Learn a bit of the language
If you’re visiting a place that has a different language, then you may want to consider learning a bit of the language. This is so you can converse with the locals and get around more easily. If you don’t have a phrasebook or translator handy, then you’ll find it difficult to locate places, pay for items and you may even accidentally get in trouble or offend a local. If you’re just starting out with backpacking, then you may want to pick a country where your home language is used on a regular basis so that you don’t run into language barriers.
Do some research and planning
Even though backpacking is an adventure based on freedom and doing whatever you want, you need to have some kind of plan so that you aren’t lost. Before you get on the plane or even book a flight, make sure you’re looking up places to stay, things to eat, phrases that will be useful and even attractions to visit. A little research goes a long way and it’ll make your backpacking holiday even more fulfilling. Some good places to look are travel blogs, YouTube videos or even message boards such as Reddit.

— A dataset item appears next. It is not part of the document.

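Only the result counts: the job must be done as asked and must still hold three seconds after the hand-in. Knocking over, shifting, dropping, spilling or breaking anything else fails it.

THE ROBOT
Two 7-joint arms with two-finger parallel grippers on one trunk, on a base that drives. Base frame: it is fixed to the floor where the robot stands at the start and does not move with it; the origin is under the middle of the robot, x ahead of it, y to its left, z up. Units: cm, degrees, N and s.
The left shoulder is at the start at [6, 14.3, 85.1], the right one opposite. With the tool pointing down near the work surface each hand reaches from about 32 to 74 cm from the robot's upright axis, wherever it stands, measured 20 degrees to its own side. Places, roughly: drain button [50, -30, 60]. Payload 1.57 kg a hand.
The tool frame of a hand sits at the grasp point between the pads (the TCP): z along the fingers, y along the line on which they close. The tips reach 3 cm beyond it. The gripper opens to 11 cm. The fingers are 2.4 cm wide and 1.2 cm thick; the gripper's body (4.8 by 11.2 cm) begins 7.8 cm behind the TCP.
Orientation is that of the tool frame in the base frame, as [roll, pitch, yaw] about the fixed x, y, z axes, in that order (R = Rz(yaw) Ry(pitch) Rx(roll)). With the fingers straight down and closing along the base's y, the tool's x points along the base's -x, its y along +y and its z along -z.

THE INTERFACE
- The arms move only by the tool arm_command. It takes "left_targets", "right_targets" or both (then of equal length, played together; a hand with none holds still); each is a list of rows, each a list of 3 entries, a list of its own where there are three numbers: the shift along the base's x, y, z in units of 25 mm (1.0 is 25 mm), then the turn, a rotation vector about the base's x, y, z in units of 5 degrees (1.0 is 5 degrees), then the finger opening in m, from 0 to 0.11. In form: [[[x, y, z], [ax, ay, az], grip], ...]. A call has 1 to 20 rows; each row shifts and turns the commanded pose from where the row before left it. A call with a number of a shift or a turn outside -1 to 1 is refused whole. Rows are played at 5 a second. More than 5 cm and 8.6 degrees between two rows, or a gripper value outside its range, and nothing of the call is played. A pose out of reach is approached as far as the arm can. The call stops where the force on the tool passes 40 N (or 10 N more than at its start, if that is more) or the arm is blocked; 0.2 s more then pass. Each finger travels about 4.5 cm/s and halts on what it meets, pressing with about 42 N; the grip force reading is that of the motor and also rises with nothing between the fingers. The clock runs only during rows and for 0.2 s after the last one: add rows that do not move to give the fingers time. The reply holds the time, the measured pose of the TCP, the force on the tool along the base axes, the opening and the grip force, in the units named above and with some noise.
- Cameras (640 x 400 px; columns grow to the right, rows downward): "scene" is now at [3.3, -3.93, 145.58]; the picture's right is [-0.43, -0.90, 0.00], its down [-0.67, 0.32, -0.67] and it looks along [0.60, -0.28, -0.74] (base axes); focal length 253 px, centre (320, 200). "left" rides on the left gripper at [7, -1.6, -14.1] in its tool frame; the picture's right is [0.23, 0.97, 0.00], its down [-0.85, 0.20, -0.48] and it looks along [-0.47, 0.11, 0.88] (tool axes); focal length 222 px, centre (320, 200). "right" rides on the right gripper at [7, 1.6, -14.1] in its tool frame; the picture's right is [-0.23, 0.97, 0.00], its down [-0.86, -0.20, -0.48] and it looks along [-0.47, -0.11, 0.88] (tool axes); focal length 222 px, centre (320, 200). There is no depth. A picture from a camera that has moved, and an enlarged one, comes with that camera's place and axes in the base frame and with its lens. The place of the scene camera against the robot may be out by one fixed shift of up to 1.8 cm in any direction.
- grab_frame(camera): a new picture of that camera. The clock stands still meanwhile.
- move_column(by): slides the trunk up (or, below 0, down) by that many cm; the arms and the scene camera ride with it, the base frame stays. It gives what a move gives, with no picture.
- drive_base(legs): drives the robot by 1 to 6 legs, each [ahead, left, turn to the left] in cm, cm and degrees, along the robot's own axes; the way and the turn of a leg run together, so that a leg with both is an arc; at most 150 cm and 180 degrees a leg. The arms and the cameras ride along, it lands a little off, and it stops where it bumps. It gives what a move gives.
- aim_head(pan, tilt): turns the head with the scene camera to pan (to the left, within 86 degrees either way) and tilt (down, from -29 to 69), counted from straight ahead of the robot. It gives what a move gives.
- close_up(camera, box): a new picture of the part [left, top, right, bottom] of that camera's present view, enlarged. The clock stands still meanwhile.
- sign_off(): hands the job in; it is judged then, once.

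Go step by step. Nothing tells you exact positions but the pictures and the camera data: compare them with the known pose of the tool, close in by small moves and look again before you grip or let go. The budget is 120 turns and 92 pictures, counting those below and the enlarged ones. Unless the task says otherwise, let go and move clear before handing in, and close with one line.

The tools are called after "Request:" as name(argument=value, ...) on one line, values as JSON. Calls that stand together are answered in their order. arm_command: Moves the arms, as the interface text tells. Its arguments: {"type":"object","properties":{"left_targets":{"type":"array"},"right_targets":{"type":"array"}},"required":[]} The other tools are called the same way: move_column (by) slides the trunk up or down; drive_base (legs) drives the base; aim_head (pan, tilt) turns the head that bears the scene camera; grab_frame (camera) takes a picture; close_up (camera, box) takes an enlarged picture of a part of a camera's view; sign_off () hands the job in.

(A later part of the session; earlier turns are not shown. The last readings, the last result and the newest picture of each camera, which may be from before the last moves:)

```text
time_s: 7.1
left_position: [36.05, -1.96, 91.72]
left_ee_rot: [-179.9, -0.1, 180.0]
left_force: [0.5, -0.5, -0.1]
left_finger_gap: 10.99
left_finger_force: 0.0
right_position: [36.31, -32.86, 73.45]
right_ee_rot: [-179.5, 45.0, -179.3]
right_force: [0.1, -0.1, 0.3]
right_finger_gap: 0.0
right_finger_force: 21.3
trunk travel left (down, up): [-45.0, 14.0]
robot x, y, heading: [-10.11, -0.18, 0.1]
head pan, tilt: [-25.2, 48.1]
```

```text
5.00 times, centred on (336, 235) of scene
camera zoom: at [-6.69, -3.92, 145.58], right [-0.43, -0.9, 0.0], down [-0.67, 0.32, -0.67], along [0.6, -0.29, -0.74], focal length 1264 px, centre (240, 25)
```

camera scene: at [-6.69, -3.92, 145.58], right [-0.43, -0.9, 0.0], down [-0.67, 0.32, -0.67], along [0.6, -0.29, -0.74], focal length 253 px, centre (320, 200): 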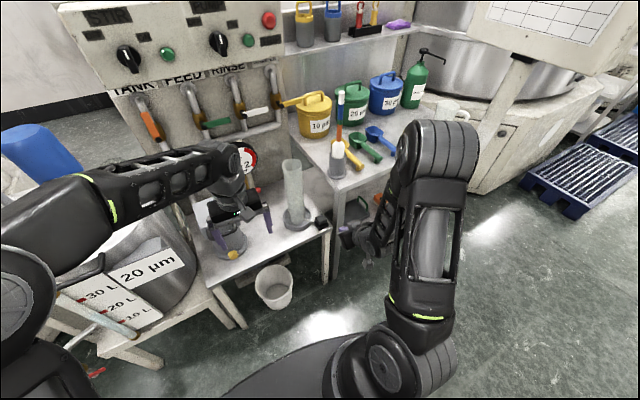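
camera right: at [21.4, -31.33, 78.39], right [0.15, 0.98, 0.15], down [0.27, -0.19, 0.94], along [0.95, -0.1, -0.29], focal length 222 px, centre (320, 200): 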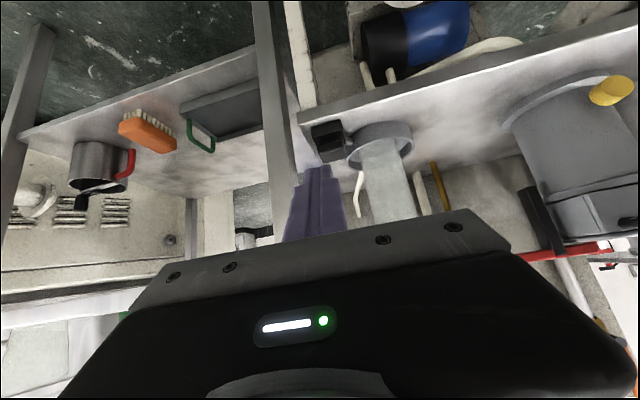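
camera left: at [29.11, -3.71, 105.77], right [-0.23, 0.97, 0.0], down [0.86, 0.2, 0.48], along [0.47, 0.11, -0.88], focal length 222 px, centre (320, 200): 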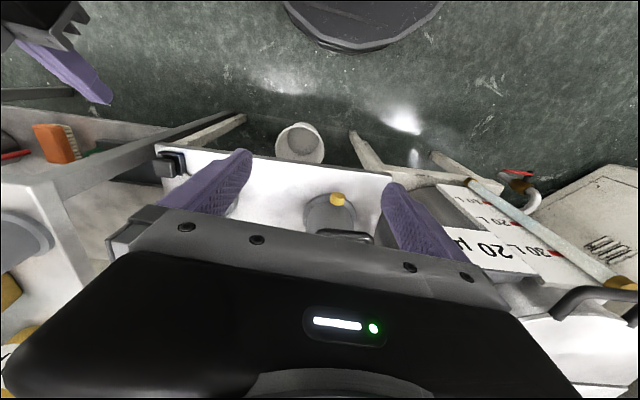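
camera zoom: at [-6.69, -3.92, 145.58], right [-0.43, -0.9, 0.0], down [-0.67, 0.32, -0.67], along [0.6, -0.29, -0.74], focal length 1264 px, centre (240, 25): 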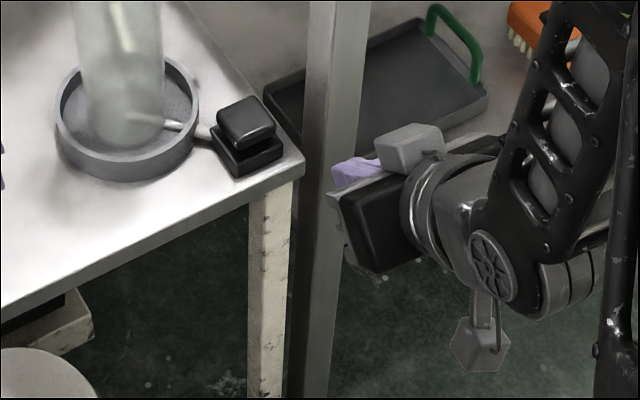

Learn to love the cuisine and culture
There’s no point visiting a country if you hate the cuisine. The local cuisine will be the most common thing you eat when you visit, so get used to it unless you want to pack rations and eat those for the duration of your stay. Make sure you also learn about the culture so you don’t accidentally offend someone. By showing a genuine interest in a country’s culture, you’ll attract local attention and they’ll be more than willing to help you out and even offer you shelter in some cases.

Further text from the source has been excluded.